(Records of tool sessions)
Start

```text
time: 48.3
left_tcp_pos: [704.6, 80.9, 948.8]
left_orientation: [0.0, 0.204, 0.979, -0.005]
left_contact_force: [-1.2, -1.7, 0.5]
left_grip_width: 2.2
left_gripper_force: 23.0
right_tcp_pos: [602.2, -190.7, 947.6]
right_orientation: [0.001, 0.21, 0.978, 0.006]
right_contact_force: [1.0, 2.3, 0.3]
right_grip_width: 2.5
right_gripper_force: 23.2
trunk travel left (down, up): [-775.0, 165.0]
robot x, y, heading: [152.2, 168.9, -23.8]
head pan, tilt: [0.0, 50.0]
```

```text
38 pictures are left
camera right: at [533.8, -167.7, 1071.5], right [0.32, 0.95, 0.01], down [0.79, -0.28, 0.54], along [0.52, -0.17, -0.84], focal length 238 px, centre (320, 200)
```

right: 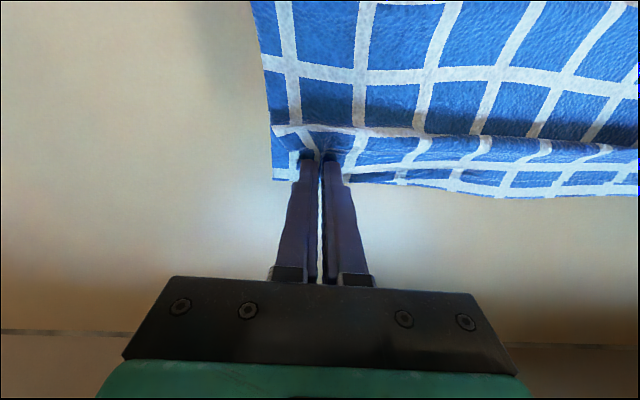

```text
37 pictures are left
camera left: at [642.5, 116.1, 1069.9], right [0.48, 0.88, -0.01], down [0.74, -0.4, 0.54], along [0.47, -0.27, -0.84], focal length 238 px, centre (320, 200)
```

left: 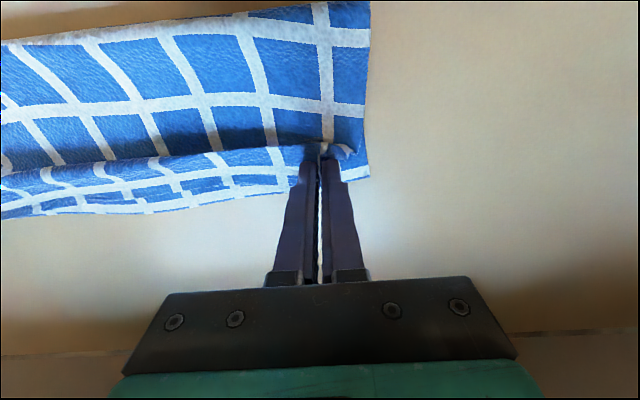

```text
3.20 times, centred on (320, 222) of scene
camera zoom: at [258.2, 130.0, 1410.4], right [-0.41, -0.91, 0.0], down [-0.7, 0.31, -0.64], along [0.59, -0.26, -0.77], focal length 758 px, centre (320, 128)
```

End
Start

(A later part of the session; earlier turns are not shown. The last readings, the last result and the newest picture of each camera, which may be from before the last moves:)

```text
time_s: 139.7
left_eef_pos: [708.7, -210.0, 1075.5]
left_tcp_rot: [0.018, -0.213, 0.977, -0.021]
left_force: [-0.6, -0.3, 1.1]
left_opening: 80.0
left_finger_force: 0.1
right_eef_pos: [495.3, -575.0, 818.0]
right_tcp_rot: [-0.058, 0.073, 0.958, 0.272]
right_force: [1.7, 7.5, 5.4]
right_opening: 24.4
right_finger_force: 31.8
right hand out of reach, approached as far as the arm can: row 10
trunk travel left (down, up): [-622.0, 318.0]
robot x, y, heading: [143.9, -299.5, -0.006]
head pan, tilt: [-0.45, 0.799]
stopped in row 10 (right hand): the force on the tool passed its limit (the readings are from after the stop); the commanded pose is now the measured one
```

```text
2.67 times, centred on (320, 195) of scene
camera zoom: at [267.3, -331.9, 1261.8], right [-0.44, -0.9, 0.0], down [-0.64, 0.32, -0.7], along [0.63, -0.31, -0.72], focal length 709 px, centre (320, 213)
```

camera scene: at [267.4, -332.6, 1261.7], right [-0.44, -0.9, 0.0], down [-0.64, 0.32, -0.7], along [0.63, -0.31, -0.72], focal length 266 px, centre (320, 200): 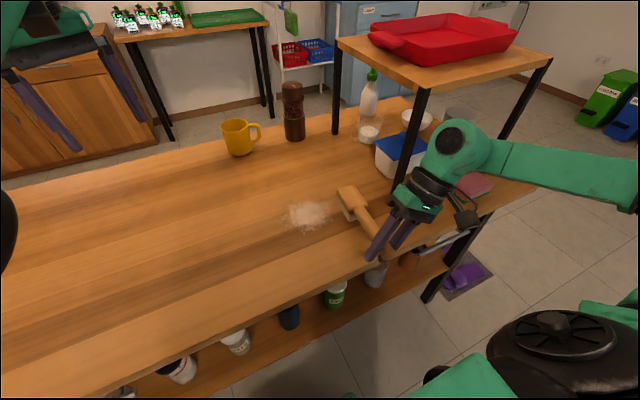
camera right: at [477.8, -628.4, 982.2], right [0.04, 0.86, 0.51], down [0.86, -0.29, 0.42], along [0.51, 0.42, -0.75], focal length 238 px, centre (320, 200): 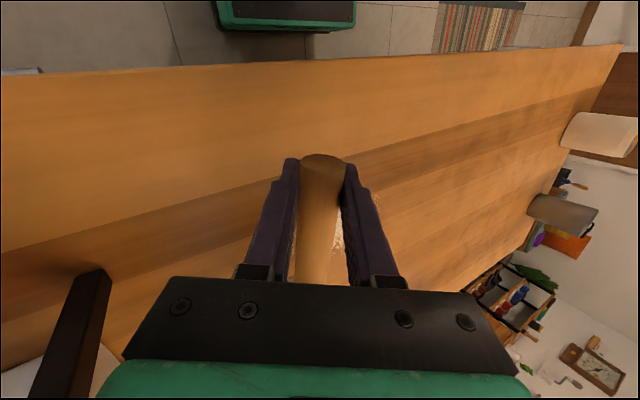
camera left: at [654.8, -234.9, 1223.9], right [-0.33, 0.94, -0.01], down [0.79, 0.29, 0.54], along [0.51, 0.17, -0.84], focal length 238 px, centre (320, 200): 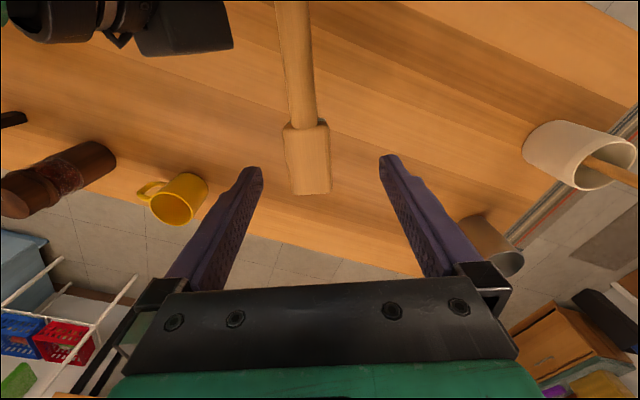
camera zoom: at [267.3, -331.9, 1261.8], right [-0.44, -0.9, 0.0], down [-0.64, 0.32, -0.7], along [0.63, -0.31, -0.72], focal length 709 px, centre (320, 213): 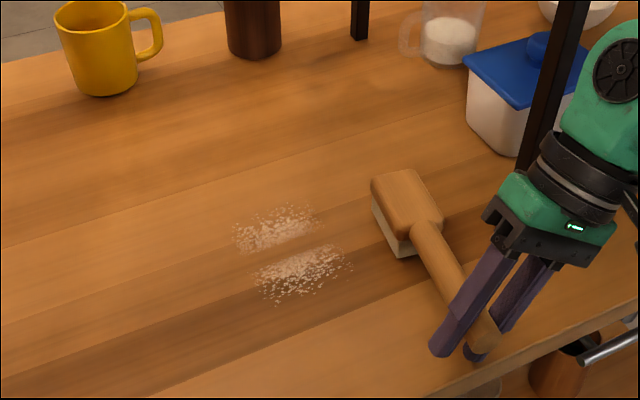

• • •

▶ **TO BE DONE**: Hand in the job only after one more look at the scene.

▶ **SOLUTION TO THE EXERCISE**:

End

▶ **TO BE DONE**: In the lines above, find each one with "travel" and list it.

▶ **SOLUTION TO THE EXERCISE**:
trunk travel left (down, up): [-775.0, 165.0]
trunk travel left (down, up): [-622.0, 318.0]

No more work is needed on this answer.